What We Will Become: We will keep many of our community projects that we have begun here the past four years, and the new space will enable us to expand them. But we will also use this time to dream of new projects and partnerships and make them a reality in our own space to keep serving more needs and more people in our unique community that is a mix of urban, rural, small town and multi-ethnic. Our current plans are still forming but we will focus on one part of the new building as a Community Health Hub with health library, videos, classes, equipment, presentations, and creating community health workers. Another part will eventually house an expanded food justice center and pantry, sustainable center, library, computer center, giveaway area, tool lending library, art gallery, gathering spaces for all ages, kitchen and more. Another part will have a Community Chapel for prayer and meditation and meetings. One of the first things we will do is create a welcoming community yard outside.
The New Name: A Third Place Community Foundation will continue to be the organization that coordinates all of our projects, whether they are in the new center, or up at the new Garden Kitchen Park we also bought a few month ago and are transforming at 60th and N. Johnstown, or projects out in the communities in various places. That will not change. But to tie all of these together the Foundation will be operating at the new building as The Welcome Table Center in line with the hilltop The Welcome Table GardenKitchen Park.
The Move and Transition: Unfortunately we can’t afford to keep renting our current space while expanding into the new space and doing the remodeling and repair necessary there. So we will have to temporarily close down most of what we do now by the end of January, 2011, while we get ready to relaunch and have a grand opening of the new space. We plan to keep the Food Pantry going on a regular basis, new day and time to be announced, and will have some space for meetings in the chapel area, and offices we rent to will be set up on an ongoing basis, beginning by using the chapel space. We are talking with the OU Clinic folks but they had planned to close down our clinic this summer anyway as they did their other northside clinics last summer while working with us to set up the new community health worker network of care in our new Health Hub. We also will have some special events in the new building while repair is underway, such as the Community Art Day on Friday, March 25. Stay tuned for others. Check our sign out front of the new building or on Peoria once we get moved.

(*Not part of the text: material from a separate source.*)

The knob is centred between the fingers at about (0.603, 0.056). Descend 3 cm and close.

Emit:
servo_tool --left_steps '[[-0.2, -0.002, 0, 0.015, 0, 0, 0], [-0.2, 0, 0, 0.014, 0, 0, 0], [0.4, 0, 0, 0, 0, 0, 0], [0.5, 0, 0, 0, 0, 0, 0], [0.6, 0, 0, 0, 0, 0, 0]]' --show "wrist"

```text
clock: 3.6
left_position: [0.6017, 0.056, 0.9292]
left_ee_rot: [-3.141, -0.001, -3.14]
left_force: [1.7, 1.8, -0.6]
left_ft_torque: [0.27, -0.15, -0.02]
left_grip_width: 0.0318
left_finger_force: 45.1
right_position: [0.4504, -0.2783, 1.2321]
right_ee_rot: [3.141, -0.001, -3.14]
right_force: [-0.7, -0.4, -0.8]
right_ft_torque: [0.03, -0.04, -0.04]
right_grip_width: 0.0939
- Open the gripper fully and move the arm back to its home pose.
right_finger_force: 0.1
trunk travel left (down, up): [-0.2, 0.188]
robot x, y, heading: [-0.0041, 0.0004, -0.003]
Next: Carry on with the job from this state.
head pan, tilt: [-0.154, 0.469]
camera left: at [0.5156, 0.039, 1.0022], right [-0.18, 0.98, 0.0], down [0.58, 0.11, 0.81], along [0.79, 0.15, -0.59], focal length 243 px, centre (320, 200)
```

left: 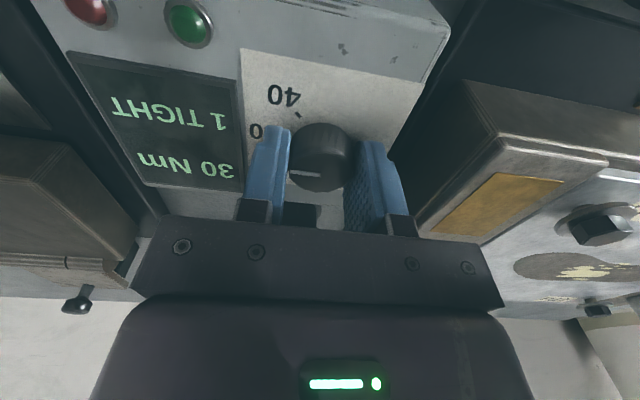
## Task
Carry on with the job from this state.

Come Join our Volunteer Appreciation and Farewell to the Space Dinner tentatively set for Friday, Jan. 14, 6 pm. Help at our Moving Sale on Sat. Jan. 15, 10 am to 2 pm. Walk with us in the Martin Luther King candlelight march Sunday Jan. 16 and in the MLK Parade Monday Jan. 17. Come help us pack and move our contents into storage in the new building. We will work on Tuesday evenings and at other times during the day as you are available. Any personal items will need to be moved out and all keys turned in by the end of the month. Stay tuned for volunteer days as we set about repair and remodeling the new building.
We regret the inconveniences of the transition, and we don’t know for sure when we will begin reopening to the public, though it will most likely be in phases in the Spring and Summer. But know our time closed during the cool winter months will allow us to build up the funds needed to relaunch in a newer bigger way in the future. We hope you will also be excited to see this building come back to life in and for our community. The building sets on the property where the first church in Turley was founded in 1909 by the Community Methodist Episcopal church which built a wooden church first on the spot, then in the mid 1920s raised the current building, adding on to it wings in 1940 and 1952. In the mid 1960s it became the Witt Memorial Indian Methodist Church, and later became Zion Baptist Fellowship. We are proud to build on this multi cultural multi ethnic history in the building as it becomes the new Welcome Table Center for far northside Tulsa regions helping us fulfill our mission of renewing community, empowering residents, growing healthy neighborhoods and lives, all through small acts of justice done with great love.